The DOJ has publicly charged 474 people for allegedly defrauding the Paycheck Protection Program, Economic Injury Disaster Loan program and various unemployment insurance programs, the department said in an update on its actions related to the pandemic.

"The impact of the department's work to date sends a clear and unmistakable message to those who would exploit a national emergency to steal taxpayer-funded resources from vulnerable individuals and small businesses," U.S. Attorney General Merrick Garland said in a statement Friday. "We are committed to protecting the American people and the integrity of the critical lifelines provided for them by Congress, and we will continue to respond to this challenge."

Since the passage of the Coronavirus Aid, Relief and Economic Security Act in March 2020, more than 120 defendants have been charged with defrauding the PPP program, which is meant to provide low-interest or forgivable loans for companies to make payroll, the DOJ said.

This includes companies allegedly inflating payroll expenses to get larger loans, fraudsters reviving dormant companies to apply for multiple loans despite having no actual payroll expenses, and "organized criminal networks" submitting identical loan applications and supporting documents for multiple companies, according to the department.

The most egregious examples include Dinesh Sah, a Texas resident who pled guilty on Wednesday to applying for 15 PPP loans across multiple companies, seeking $24.8 million and ultimately securing $17.3 million, which he spent on houses, jewelry and luxury cars, the DOJ said.

For the Economic Injury Disaster Loan program, meant to provide loans to small businesses, agricultural entities and nonprofits, fraudsters have also used fake and shell companies to obtain loans and advances. A task force led by the U.S. Attorney's Office for the District of Colorado has managed to identify and seize $580 million in fraudulent loan proceeds so far, while working to identify specific fraudsters for prosecution, the department said.

And the DOJ has charged more than 140 alleged unemployment insurance fraudsters since the start of the pandemic, while having set up a task force across multiple law enforcement agencies and hiring additional assistant U.S. attorneys to focus on unemployment insurance fraud prosecutions. International organized crime groups have also targeted such programs, according to the announcement.

In addition to the criminal cases, the DOJ will use the False Claims Act and other civil cases to punish coronavirus-related fraud, noting it had reached a settlement in January with online retailer SlideBelts Inc. over false statements made to banks to secure and guarantee a PPP loan. The department said related whistleblower complaints have also been increasing as "unscrupulous actors" try to take advantage of vulnerabilities in COVID-19 relief programs.

Whistleblower FCA cases, which are filed under seal, are likely to start emerging into the open soon.

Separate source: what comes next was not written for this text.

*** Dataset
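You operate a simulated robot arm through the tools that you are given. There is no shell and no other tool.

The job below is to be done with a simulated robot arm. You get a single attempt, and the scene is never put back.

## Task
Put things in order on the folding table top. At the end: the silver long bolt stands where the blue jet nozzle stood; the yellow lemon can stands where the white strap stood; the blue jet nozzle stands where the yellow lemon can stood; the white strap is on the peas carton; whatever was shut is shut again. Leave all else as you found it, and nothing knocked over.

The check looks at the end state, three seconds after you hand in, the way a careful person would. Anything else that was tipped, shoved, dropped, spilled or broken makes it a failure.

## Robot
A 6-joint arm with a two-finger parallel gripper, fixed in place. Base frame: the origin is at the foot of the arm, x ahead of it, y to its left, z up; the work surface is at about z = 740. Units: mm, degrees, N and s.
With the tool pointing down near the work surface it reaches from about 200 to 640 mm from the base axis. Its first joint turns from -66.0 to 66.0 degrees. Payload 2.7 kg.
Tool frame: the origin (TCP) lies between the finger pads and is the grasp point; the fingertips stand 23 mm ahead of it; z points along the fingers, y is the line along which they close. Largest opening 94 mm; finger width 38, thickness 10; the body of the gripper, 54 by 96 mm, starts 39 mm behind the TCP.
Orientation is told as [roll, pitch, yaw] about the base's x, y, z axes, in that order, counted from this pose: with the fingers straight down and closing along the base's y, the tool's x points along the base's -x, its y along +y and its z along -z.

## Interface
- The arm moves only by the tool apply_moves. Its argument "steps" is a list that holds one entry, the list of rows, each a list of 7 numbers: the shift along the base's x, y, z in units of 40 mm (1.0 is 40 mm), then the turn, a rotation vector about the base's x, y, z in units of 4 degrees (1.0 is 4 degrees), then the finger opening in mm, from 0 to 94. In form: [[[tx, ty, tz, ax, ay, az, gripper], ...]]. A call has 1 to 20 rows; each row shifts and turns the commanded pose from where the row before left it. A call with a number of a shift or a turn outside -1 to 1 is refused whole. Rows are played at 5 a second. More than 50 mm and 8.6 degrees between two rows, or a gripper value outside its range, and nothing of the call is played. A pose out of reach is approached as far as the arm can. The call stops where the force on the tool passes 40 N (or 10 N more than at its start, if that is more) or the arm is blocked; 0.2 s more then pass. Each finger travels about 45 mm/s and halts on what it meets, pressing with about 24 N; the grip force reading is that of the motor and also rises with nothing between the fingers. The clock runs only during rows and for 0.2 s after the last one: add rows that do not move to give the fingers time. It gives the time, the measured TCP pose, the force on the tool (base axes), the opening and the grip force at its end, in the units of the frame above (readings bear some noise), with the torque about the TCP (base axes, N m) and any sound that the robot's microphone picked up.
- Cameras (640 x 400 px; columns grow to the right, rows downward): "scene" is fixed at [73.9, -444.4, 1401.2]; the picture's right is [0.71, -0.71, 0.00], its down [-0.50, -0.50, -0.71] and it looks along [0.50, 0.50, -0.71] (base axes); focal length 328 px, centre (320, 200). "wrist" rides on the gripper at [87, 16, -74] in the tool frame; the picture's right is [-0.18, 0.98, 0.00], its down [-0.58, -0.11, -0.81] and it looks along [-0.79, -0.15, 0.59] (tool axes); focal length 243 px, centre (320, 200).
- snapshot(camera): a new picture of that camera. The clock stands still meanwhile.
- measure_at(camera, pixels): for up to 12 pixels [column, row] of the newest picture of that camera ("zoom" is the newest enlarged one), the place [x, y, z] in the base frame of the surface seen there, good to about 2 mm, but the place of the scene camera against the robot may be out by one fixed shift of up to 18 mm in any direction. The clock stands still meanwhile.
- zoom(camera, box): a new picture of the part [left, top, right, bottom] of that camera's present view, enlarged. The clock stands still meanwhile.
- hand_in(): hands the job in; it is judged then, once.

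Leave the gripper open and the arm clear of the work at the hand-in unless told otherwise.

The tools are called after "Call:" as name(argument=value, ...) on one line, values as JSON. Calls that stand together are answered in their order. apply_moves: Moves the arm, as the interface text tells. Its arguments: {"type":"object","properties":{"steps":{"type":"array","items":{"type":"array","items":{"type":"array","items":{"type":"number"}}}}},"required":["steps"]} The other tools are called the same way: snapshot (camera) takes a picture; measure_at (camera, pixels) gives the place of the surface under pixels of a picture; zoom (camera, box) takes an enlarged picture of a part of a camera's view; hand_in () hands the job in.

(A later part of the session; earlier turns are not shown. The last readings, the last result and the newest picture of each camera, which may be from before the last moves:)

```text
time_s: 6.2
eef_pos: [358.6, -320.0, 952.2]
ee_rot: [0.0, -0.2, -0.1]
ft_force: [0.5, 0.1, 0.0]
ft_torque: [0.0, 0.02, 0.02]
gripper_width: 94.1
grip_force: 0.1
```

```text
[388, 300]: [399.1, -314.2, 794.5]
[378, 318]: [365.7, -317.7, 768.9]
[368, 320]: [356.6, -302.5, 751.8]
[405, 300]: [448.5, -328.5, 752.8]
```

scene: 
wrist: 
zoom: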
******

FCA attorneys told Law360 in December that a wave of FCA cases typically follows any sort of large government spending program, with cases often springing into public view a year to 18 months after spending begins.

The DOJ has also gone after COVID-19-related fraud schemes that target consumers, such as fake purported cures for the virus, filing "dozens" of related criminal and civil enforcement actions and shutting down of hundreds of websites facilitating these scams so far, it said.

There are likely to be many more enforcement actions brought over time, with the Small Business Administration's Office of Inspector General saying in several reports over the past year that billions of dollars in PPP and EIDL loans may have gone to ineligible recipients, suggesting that signs of potential fraud were ignored and loans awarded with minimal vetting in the interests of expediency.

A Select Subcommittee on the Coronavirus Crisis report released Thursday by the subcommittee's Democratic staff suggested that potential fraudulent claims across the two programs could be as high as $84 billion — about 9% of all loans issued. But Rep. Jim Jordan, R-Ohio, argued at a related hearing that "over 99% of PPP money got to the correct recipient and has been used appropriately ... a better rate than the private mortgage market."